日米野球はこのままで良い
侍ジャパン vs MLBオールスターチームによる2018日米野球は、最終戦を残して侍ジャパンの勝ち越しが決定した。そこで、個人的意見として、(まだ第6戦を残しているが)2018日米野球の良かった点、今後の開催意義について述べたい。
World Baseball Classic 2013 | AT&T Park, San Francisco | Flickr
――何故、侍ジャパンは2大会(2014日米野球と2018日米野球)連続で勝ち越せたのか。
まず、2大会連続で侍ジャパンの勝ち越しが決定したことについて、侍ジャパンの質が高くなったのか、MLB選抜チームの質が低くなったのかは気になる所だが、これは概ねMLBファンの方々と同意見だと考えている。つまり、両方である。
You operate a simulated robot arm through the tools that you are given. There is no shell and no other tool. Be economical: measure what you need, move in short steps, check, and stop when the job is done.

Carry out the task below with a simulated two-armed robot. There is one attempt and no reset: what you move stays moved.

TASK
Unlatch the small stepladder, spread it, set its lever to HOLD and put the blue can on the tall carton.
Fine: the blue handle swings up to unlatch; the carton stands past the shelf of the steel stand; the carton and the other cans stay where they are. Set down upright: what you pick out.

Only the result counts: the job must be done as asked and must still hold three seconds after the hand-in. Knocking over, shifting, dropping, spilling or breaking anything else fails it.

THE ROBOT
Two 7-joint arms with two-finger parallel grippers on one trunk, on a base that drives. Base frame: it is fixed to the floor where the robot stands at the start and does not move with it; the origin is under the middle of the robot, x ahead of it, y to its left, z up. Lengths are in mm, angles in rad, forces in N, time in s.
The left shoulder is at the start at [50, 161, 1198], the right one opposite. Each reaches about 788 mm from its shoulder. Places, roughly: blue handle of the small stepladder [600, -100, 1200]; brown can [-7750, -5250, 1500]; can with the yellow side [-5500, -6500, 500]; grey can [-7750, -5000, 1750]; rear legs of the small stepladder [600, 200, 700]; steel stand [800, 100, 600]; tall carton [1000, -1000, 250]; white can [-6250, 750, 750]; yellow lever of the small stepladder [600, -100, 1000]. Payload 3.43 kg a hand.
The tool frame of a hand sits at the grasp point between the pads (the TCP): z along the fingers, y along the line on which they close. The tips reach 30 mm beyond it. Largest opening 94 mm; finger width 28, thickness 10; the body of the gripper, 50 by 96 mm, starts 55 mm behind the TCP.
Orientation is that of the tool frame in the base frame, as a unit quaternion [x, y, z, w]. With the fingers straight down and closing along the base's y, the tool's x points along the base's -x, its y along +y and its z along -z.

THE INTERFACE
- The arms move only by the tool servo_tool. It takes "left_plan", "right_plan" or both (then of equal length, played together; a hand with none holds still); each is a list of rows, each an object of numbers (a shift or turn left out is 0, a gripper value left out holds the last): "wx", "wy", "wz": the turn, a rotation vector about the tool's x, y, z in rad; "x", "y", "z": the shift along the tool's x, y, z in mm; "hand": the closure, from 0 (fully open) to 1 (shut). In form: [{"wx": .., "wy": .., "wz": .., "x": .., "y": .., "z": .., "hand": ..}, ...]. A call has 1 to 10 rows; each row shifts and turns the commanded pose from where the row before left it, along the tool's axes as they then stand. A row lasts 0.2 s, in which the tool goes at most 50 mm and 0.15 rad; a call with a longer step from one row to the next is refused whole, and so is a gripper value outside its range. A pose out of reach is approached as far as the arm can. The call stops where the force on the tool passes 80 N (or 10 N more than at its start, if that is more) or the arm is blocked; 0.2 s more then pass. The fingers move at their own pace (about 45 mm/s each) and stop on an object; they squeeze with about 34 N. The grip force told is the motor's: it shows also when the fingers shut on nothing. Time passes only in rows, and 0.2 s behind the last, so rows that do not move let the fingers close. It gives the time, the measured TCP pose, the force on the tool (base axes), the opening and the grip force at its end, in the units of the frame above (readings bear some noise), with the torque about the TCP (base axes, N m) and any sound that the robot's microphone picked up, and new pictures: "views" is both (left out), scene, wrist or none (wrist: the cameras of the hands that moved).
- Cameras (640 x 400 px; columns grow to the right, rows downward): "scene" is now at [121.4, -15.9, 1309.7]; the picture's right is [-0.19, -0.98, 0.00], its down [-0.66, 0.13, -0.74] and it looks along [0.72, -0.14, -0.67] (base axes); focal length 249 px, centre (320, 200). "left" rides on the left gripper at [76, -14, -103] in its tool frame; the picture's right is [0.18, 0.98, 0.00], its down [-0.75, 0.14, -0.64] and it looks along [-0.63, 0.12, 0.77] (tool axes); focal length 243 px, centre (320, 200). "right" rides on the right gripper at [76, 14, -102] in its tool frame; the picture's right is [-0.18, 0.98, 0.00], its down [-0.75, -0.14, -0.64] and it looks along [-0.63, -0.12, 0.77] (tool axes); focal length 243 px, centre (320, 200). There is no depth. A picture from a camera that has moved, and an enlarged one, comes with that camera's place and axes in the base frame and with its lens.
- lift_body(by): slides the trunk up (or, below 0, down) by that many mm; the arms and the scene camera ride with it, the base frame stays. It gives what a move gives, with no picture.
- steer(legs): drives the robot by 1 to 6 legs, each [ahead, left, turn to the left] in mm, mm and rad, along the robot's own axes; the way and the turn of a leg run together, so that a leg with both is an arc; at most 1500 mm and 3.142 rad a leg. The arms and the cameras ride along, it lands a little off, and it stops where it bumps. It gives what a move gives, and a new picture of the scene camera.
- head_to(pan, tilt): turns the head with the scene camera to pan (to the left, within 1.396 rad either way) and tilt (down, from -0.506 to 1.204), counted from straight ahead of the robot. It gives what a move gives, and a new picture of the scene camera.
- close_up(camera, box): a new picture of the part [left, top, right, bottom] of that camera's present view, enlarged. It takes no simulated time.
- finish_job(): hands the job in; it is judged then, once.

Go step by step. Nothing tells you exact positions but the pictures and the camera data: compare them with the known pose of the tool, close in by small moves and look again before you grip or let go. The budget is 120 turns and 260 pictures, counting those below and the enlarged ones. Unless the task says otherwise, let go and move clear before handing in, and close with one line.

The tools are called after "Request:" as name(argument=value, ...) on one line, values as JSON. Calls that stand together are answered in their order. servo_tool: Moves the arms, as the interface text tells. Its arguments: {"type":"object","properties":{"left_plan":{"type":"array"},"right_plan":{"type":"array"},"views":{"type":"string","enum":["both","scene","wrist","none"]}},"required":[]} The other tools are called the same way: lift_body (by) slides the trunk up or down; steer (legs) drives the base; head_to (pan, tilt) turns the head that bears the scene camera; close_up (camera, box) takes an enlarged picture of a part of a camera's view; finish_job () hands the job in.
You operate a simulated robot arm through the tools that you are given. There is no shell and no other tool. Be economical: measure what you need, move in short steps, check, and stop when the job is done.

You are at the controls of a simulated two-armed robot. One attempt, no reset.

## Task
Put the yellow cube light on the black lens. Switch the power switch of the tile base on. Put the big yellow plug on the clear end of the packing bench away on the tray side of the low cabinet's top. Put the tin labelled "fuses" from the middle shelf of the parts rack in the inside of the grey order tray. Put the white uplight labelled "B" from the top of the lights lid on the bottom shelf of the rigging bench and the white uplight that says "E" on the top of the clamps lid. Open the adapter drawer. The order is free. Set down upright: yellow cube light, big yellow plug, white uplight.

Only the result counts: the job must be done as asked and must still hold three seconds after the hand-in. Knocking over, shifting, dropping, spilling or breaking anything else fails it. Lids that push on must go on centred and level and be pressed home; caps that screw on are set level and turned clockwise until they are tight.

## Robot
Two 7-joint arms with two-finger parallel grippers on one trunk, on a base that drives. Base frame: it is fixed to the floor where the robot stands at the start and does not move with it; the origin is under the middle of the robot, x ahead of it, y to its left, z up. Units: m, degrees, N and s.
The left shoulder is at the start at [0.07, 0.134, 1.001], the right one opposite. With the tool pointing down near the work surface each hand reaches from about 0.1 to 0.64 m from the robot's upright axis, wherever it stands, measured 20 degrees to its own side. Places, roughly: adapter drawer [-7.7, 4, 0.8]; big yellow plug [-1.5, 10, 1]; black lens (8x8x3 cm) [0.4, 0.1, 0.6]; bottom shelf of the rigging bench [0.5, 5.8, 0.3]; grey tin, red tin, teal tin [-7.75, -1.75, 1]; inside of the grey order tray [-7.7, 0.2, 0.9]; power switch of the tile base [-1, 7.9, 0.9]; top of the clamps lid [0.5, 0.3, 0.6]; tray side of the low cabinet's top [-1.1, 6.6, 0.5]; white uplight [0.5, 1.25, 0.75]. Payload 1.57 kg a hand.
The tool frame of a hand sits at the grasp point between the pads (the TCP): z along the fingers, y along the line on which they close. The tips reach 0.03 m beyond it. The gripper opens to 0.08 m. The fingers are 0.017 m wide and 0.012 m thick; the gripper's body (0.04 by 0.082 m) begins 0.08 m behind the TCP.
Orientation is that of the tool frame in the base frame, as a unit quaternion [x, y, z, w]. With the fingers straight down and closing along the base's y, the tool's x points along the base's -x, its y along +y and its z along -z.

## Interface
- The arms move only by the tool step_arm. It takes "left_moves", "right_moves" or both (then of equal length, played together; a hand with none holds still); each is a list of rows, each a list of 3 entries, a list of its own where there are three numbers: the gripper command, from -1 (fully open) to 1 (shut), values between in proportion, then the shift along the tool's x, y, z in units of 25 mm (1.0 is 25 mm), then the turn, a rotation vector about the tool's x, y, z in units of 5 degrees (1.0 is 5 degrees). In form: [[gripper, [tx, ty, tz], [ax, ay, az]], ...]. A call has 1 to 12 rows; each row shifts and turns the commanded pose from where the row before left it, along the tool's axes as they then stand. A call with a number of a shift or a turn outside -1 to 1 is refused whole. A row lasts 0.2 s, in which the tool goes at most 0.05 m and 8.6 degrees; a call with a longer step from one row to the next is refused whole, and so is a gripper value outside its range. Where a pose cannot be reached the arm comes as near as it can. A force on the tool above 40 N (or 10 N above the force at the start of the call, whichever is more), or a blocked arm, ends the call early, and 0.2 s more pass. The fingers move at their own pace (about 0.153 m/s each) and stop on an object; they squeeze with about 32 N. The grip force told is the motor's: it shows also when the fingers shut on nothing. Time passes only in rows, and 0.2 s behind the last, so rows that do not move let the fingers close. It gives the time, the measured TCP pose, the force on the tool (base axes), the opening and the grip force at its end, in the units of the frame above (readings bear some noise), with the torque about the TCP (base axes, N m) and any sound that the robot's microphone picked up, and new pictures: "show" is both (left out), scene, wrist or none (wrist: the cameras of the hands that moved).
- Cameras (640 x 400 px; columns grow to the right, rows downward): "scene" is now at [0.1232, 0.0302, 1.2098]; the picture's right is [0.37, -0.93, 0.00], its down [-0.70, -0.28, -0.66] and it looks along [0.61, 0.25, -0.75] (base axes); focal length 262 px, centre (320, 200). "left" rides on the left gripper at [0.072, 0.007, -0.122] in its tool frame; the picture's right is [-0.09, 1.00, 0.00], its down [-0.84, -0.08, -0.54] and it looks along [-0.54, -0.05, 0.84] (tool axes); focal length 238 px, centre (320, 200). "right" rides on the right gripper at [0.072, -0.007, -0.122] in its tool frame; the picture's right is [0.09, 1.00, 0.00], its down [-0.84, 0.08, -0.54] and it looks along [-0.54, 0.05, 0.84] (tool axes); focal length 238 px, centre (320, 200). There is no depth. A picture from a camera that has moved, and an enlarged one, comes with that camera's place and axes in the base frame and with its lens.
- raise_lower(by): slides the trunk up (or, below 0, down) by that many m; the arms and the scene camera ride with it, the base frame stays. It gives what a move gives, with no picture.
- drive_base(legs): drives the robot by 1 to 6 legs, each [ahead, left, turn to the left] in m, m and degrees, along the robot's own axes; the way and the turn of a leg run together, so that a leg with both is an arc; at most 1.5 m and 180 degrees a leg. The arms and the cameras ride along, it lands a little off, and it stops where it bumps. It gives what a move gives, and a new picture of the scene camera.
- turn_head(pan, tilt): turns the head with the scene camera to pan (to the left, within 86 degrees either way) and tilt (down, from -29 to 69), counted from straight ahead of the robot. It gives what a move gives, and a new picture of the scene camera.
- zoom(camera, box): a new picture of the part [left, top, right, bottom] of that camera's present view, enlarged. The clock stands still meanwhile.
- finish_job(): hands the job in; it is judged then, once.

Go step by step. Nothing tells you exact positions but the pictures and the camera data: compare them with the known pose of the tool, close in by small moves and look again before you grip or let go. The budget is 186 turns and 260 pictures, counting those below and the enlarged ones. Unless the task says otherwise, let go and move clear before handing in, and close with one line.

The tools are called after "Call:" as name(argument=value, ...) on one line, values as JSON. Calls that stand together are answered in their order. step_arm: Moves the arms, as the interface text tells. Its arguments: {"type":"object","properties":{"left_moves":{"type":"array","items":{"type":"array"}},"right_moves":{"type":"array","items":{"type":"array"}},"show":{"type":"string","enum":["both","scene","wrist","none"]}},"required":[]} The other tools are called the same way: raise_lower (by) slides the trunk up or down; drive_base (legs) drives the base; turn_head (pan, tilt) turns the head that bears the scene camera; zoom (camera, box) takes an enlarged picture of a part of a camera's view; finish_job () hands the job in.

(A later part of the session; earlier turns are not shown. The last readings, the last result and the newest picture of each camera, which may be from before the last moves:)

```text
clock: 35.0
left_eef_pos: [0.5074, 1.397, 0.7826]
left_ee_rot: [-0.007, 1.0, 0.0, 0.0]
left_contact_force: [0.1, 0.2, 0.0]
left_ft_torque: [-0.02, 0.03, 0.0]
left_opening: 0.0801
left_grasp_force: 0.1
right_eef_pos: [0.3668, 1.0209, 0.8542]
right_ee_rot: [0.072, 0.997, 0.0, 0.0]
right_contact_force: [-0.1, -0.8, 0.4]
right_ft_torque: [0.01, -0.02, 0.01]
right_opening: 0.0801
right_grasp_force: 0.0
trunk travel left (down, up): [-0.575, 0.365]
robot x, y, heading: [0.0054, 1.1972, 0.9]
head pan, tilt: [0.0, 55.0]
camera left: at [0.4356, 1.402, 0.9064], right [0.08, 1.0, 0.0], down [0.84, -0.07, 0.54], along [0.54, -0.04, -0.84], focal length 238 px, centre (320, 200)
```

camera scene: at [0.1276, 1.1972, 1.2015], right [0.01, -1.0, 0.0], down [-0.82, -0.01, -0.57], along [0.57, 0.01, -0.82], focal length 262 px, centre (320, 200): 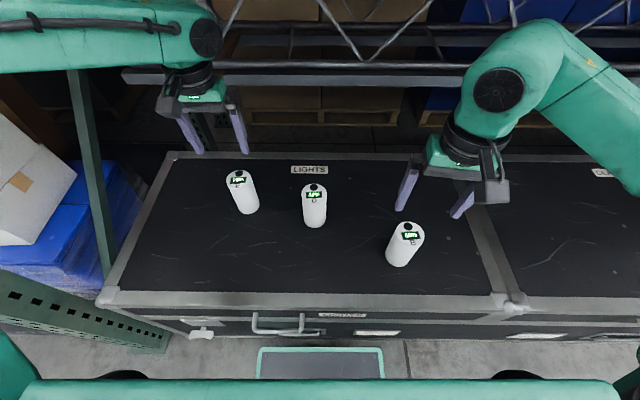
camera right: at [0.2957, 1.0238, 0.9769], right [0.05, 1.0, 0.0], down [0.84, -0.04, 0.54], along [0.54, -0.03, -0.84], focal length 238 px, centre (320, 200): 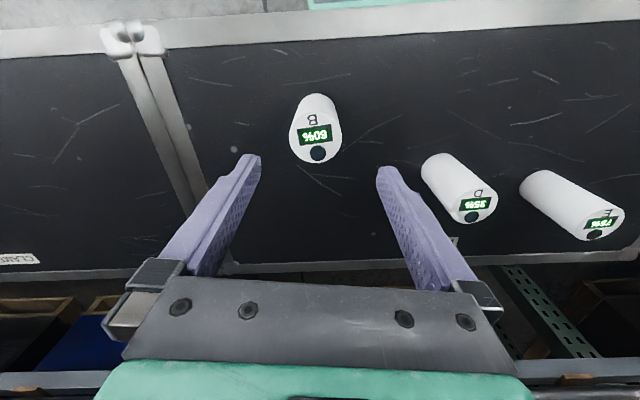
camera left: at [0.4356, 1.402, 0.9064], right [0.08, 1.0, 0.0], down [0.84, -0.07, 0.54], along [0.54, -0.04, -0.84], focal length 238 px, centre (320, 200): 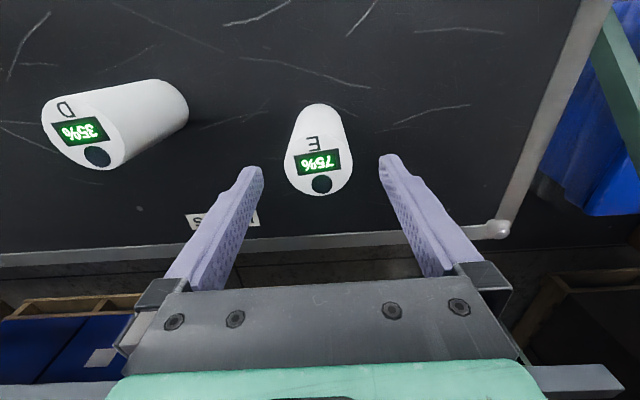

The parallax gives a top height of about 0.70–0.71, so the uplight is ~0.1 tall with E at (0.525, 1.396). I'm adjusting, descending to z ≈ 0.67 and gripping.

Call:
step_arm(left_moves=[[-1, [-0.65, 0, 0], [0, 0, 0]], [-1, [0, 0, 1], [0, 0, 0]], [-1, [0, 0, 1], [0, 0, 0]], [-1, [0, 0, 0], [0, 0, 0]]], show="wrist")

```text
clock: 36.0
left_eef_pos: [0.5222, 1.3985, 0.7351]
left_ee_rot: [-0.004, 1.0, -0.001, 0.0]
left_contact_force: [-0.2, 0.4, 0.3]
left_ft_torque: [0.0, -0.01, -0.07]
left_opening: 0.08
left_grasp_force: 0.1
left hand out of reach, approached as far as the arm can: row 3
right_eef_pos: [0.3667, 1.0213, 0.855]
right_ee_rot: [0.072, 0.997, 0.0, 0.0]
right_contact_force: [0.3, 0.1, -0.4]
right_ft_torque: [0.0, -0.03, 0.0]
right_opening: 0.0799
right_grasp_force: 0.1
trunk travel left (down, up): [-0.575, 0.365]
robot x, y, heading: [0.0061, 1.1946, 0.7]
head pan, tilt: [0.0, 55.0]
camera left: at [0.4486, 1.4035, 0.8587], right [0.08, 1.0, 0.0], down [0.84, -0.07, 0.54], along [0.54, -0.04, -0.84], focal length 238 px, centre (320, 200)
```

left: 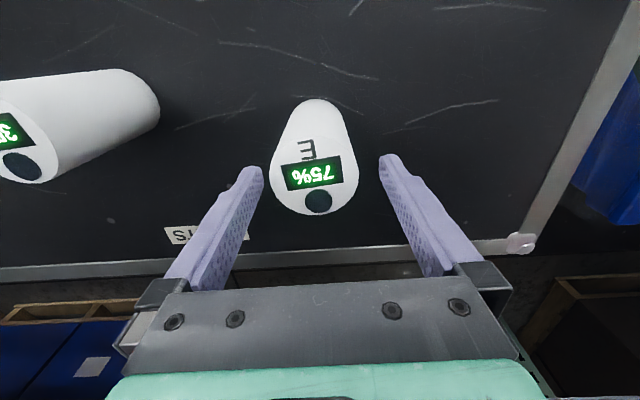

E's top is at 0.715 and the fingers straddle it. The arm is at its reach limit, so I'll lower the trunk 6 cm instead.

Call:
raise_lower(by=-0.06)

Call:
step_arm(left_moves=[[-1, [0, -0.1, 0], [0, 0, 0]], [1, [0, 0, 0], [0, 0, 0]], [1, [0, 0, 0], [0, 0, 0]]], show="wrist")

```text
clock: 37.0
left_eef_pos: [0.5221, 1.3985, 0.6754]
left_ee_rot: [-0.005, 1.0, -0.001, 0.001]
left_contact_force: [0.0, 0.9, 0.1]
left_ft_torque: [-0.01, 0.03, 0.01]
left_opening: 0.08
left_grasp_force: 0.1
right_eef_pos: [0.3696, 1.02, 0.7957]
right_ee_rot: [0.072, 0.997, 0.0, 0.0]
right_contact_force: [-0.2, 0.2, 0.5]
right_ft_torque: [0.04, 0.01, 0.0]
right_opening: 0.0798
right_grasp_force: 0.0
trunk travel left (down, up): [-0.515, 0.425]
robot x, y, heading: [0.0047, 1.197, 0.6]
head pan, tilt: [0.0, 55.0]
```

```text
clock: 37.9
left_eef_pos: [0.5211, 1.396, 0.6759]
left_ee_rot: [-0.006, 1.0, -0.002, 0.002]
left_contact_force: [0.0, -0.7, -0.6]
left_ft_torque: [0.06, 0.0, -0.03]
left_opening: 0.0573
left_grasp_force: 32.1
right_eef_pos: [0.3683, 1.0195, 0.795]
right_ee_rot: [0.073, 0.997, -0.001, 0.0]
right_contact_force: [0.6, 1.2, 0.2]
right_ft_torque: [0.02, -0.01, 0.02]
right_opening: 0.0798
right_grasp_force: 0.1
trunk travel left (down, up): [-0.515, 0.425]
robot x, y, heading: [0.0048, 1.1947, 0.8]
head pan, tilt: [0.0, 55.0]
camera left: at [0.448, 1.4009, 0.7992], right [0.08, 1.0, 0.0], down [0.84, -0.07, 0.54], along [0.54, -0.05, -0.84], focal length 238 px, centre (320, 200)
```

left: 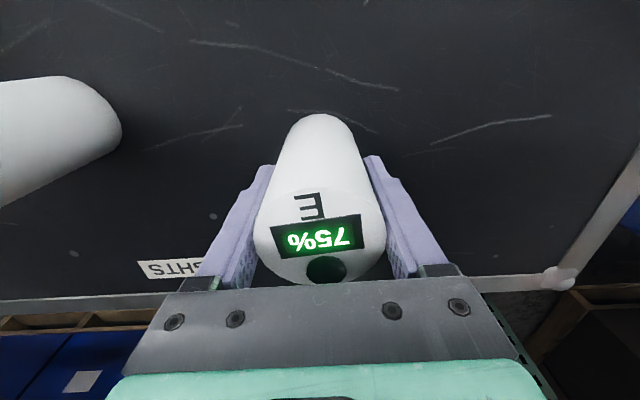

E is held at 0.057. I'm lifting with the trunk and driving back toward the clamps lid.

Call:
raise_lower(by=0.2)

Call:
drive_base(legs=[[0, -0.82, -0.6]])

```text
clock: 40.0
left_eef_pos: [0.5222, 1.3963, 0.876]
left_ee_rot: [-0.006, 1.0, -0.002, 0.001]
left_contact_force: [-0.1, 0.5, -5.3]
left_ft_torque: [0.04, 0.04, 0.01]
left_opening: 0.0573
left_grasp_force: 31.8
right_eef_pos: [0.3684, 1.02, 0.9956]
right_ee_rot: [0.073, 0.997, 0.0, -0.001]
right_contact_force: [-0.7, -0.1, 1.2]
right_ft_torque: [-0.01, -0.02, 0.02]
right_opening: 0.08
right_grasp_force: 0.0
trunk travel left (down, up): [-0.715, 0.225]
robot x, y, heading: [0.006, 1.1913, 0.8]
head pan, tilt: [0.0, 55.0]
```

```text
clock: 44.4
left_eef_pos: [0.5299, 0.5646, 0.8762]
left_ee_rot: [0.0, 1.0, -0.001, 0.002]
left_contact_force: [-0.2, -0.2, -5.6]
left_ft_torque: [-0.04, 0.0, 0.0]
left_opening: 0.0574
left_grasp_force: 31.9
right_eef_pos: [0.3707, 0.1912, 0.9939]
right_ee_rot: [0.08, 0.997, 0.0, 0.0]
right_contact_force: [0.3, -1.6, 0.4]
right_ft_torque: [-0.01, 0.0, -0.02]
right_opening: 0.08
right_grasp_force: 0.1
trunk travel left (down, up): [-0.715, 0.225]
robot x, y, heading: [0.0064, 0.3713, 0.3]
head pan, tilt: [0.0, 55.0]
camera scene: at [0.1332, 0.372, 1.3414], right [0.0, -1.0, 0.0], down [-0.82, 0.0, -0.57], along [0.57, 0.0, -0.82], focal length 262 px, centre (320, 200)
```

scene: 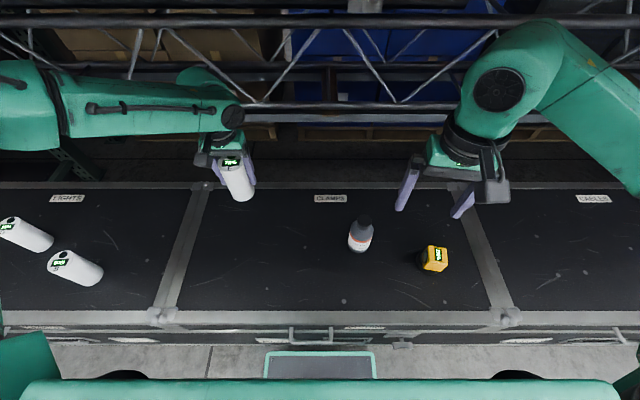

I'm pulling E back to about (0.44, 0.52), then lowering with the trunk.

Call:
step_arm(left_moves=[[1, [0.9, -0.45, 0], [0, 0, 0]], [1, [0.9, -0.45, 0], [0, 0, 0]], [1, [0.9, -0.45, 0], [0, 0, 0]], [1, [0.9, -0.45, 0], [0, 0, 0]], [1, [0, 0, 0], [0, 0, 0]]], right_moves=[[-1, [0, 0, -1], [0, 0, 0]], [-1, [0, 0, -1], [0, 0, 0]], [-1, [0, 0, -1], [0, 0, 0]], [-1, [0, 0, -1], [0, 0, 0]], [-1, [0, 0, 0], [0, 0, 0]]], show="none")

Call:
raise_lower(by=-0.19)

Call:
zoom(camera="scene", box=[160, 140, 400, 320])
そもそも、侍ジャパンの質が高いことは、過去4大会実施されたWBCの戦績からして明らかだ。ところで、五輪において野球は行われなくなった(東京五輪では実施予定)ものの、WBC(各世代毎の大会含む)やプレミア12等、国際大会の機会は、00年台後半から劇的に増加している。日米野球が一時期中止されていたのは、(一因に過ぎないものの)WBCが始まるためであったが、その国際大会で勝つために日米野球は再開された。日米野球の開催意義は一先ずここにある。
――日米野球の今後の開催意義。双方の利点。
先程述べた通り、開催意義は、日本が国際大会で(アメリカやドミニカ、プエルトリコと言った強豪チームに)勝つために必要な経験を積むためである。そして、その開催意義に沿ったクオリティーの選手を、今後を含めて招待することが出来ていると私は考えている。したがって、日米野球には意義があり、今後も開催されるべきである。
当然、MLB選抜チームに利点がないわけではない。招待されている選手の立場はバラバラである。引退を控えている選手、来季の所属先が決まっていない選手、オフシーズン、WL等でプレーを模索している選手、故障されては困るスター選手等である。
来季の所属先が決まっていない選手にとって、WBCで優勝経験のある国の代表チーム相手となれば、これ以上ないアピールの場である。所属先は決まっているが、25人登録枠やクローザーの当落選上レベルの選手にとってもである。また、WL等でプレーを模索するようなレベルの選手にとっても、日米野球は最適な場である。
何より、日本観光をすることが出来るというのも大きな利点だろう。シーズン中と違い、様々な場所で様々な観光や体験をすることが出来、普段リーグが異なる、自分はオールスターに選出されるレベルではない等の理由により、接点を持つことが出来なかった選手と交友関係を築くと言ったことも利点だ。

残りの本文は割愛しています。